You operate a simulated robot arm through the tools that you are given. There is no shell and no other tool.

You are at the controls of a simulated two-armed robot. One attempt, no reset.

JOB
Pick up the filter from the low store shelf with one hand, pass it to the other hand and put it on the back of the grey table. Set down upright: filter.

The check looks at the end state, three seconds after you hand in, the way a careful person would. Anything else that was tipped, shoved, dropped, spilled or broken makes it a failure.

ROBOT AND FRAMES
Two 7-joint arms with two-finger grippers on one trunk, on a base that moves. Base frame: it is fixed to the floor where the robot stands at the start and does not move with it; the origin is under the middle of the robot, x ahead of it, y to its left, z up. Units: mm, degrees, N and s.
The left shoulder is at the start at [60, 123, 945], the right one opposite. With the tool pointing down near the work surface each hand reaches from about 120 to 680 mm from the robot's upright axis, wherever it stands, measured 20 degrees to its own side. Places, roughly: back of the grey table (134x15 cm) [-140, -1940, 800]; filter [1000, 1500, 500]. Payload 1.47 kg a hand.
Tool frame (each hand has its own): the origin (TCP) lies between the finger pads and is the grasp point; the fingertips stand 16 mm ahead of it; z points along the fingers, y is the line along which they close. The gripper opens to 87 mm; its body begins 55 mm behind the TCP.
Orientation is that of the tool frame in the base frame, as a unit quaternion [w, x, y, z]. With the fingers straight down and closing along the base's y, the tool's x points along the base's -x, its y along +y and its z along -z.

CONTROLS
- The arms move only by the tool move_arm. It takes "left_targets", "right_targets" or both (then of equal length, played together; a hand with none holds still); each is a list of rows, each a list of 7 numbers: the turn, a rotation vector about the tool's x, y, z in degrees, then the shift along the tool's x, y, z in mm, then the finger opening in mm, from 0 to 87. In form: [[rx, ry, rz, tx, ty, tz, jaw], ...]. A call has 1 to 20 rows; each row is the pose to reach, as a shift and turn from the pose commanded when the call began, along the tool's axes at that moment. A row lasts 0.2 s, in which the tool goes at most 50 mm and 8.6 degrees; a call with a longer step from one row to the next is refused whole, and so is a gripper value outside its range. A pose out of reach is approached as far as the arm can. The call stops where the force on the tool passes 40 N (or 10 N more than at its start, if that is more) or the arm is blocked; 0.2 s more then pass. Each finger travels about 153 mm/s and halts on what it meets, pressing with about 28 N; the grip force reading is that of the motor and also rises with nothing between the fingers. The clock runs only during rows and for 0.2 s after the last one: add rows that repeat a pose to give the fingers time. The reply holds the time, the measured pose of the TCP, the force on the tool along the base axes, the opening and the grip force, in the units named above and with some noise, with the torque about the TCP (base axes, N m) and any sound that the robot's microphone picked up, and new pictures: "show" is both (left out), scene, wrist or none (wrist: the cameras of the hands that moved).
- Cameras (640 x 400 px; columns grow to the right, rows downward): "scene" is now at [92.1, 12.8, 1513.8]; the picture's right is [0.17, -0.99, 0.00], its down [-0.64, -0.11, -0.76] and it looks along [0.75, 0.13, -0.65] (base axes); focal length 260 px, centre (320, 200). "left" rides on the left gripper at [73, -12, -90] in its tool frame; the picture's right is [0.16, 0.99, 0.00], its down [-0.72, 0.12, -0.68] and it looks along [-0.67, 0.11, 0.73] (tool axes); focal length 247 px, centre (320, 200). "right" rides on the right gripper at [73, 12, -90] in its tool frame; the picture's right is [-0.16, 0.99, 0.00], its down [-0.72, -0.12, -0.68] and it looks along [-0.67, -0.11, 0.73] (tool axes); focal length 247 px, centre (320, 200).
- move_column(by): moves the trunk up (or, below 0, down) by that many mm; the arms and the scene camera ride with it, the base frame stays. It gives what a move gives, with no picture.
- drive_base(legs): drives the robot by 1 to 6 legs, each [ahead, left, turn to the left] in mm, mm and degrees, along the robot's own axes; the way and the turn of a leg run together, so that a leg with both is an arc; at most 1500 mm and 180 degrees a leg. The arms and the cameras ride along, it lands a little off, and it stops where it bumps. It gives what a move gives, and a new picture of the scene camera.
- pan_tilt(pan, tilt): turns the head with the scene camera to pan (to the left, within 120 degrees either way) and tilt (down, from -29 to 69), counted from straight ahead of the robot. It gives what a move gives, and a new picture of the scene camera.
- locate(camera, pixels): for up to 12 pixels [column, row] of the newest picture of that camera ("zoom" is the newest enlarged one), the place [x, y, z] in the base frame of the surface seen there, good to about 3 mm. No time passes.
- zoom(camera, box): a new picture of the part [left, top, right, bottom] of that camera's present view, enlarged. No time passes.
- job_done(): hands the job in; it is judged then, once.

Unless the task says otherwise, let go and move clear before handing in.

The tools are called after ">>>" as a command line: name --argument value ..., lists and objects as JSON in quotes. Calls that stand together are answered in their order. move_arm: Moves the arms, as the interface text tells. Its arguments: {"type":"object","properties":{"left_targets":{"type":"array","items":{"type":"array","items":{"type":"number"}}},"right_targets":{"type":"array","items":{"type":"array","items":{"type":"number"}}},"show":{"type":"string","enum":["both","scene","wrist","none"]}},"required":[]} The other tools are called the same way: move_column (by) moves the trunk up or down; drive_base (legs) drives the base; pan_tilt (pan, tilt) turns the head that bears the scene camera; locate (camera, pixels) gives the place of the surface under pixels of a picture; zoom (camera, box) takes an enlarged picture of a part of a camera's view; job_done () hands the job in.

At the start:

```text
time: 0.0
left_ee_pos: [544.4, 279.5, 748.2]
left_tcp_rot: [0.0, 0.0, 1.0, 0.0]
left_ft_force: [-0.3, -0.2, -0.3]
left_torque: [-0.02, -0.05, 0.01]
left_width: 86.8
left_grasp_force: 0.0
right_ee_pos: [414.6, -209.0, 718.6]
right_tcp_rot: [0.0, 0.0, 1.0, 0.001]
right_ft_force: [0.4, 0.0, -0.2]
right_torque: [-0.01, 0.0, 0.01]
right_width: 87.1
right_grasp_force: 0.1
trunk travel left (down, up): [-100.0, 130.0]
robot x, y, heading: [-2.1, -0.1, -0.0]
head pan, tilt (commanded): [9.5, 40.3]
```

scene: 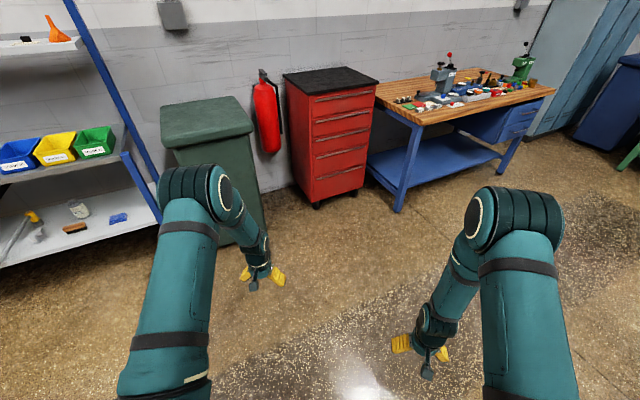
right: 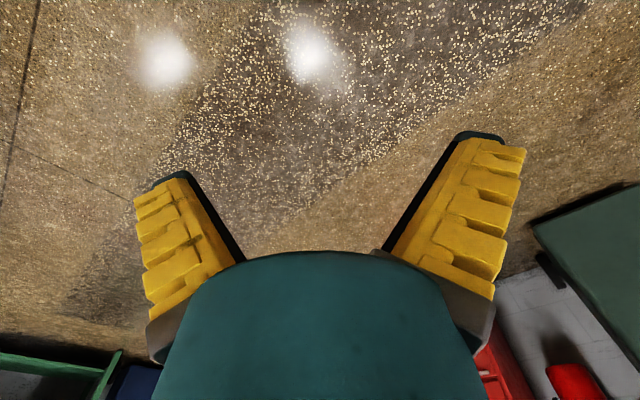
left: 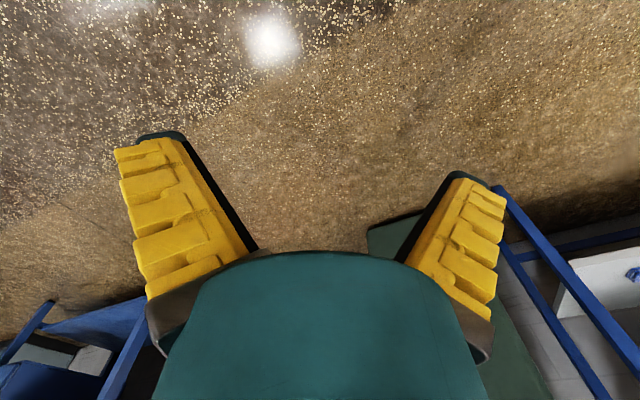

━━━━━━━━

Every line that holds the word "view" counts once; state the total number of such lines and nothing else.

### CORRECT RESULT
2